**SHORT TASK**
Omit all images. Write out the rest of the material exactly.

** BEGIN SOURCE MATERIAL **

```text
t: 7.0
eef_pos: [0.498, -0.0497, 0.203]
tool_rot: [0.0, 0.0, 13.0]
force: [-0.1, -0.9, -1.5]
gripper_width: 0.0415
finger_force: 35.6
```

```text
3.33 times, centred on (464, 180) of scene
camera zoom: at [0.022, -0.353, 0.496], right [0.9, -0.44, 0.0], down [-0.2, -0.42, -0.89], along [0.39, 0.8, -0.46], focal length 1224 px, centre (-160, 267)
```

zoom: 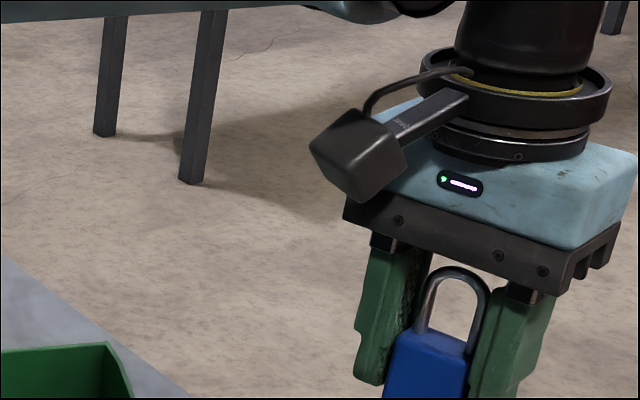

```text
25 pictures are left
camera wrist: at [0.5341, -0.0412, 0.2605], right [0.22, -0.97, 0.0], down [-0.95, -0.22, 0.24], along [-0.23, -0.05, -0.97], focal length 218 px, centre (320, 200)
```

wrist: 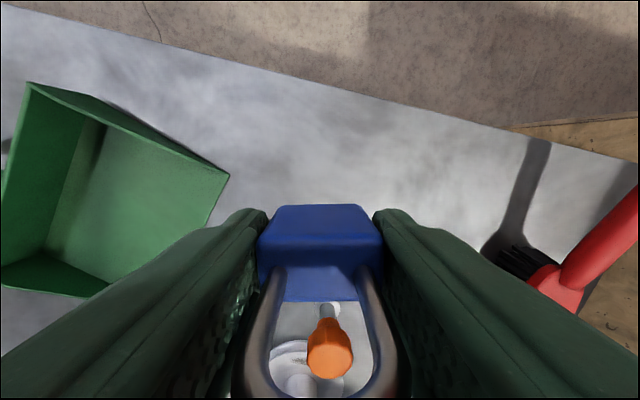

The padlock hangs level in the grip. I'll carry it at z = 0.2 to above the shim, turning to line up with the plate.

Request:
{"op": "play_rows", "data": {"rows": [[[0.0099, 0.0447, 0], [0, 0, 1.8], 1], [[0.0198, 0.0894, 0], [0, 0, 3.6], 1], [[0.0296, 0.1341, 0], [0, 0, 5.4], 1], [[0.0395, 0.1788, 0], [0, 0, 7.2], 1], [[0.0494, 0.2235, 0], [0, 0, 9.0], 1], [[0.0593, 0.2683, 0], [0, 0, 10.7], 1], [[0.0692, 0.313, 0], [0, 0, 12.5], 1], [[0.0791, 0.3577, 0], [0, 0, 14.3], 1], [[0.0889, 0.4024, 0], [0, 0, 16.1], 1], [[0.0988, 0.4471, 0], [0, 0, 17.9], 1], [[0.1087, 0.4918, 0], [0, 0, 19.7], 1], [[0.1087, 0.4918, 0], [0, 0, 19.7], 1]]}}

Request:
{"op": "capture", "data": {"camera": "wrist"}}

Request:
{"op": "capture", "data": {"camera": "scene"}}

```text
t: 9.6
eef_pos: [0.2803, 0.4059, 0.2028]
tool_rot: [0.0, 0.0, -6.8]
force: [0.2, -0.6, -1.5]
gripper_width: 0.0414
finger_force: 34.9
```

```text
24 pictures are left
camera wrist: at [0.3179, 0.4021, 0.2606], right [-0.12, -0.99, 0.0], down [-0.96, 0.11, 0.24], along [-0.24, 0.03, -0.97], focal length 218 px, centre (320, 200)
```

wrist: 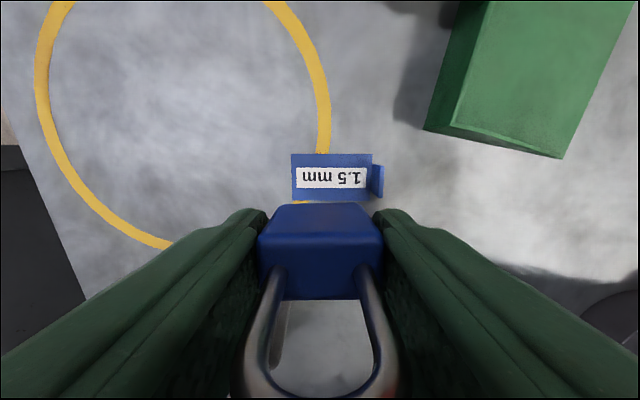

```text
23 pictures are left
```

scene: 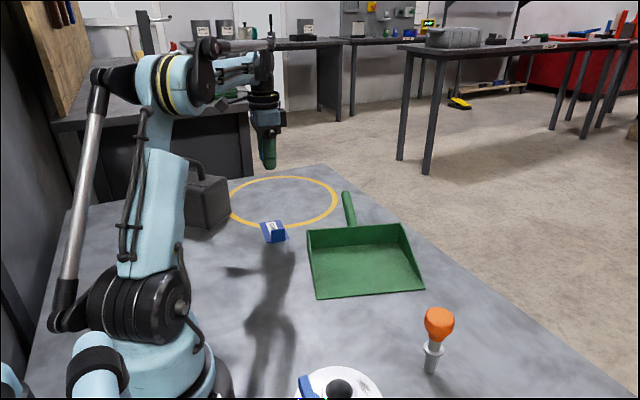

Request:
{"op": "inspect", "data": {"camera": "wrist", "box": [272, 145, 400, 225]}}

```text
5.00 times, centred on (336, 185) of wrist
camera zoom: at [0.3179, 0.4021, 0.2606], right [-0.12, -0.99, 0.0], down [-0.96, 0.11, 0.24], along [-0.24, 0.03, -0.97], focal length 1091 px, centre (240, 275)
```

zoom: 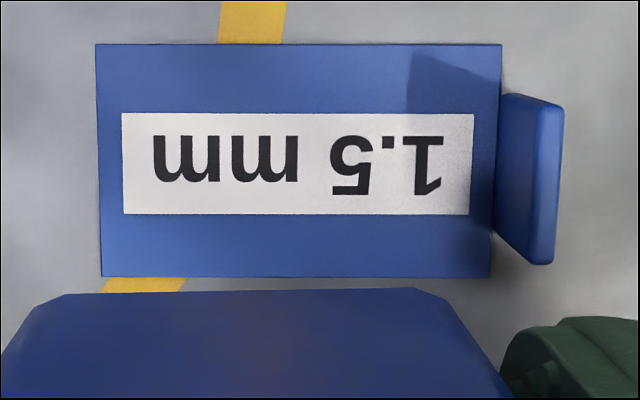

** END SOURCE MATERIAL **

**THE SOLUTION**
```text
t: 7.0
eef_pos: [0.498, -0.0497, 0.203]
tool_rot: [0.0, 0.0, 13.0]
force: [-0.1, -0.9, -1.5]
gripper_width: 0.0415
finger_force: 35.6
```

```text
3.33 times, centred on (464, 180) of scene
camera zoom: at [0.022, -0.353, 0.496], right [0.9, -0.44, 0.0], down [-0.2, -0.42, -0.89], along [0.39, 0.8, -0.46], focal length 1224 px, centre (-160, 267)
```

zoom: 

```text
25 pictures are left
camera wrist: at [0.5341, -0.0412, 0.2605], right [0.22, -0.97, 0.0], down [-0.95, -0.22, 0.24], along [-0.23, -0.05, -0.97], focal length 218 px, centre (320, 200)
```

wrist: 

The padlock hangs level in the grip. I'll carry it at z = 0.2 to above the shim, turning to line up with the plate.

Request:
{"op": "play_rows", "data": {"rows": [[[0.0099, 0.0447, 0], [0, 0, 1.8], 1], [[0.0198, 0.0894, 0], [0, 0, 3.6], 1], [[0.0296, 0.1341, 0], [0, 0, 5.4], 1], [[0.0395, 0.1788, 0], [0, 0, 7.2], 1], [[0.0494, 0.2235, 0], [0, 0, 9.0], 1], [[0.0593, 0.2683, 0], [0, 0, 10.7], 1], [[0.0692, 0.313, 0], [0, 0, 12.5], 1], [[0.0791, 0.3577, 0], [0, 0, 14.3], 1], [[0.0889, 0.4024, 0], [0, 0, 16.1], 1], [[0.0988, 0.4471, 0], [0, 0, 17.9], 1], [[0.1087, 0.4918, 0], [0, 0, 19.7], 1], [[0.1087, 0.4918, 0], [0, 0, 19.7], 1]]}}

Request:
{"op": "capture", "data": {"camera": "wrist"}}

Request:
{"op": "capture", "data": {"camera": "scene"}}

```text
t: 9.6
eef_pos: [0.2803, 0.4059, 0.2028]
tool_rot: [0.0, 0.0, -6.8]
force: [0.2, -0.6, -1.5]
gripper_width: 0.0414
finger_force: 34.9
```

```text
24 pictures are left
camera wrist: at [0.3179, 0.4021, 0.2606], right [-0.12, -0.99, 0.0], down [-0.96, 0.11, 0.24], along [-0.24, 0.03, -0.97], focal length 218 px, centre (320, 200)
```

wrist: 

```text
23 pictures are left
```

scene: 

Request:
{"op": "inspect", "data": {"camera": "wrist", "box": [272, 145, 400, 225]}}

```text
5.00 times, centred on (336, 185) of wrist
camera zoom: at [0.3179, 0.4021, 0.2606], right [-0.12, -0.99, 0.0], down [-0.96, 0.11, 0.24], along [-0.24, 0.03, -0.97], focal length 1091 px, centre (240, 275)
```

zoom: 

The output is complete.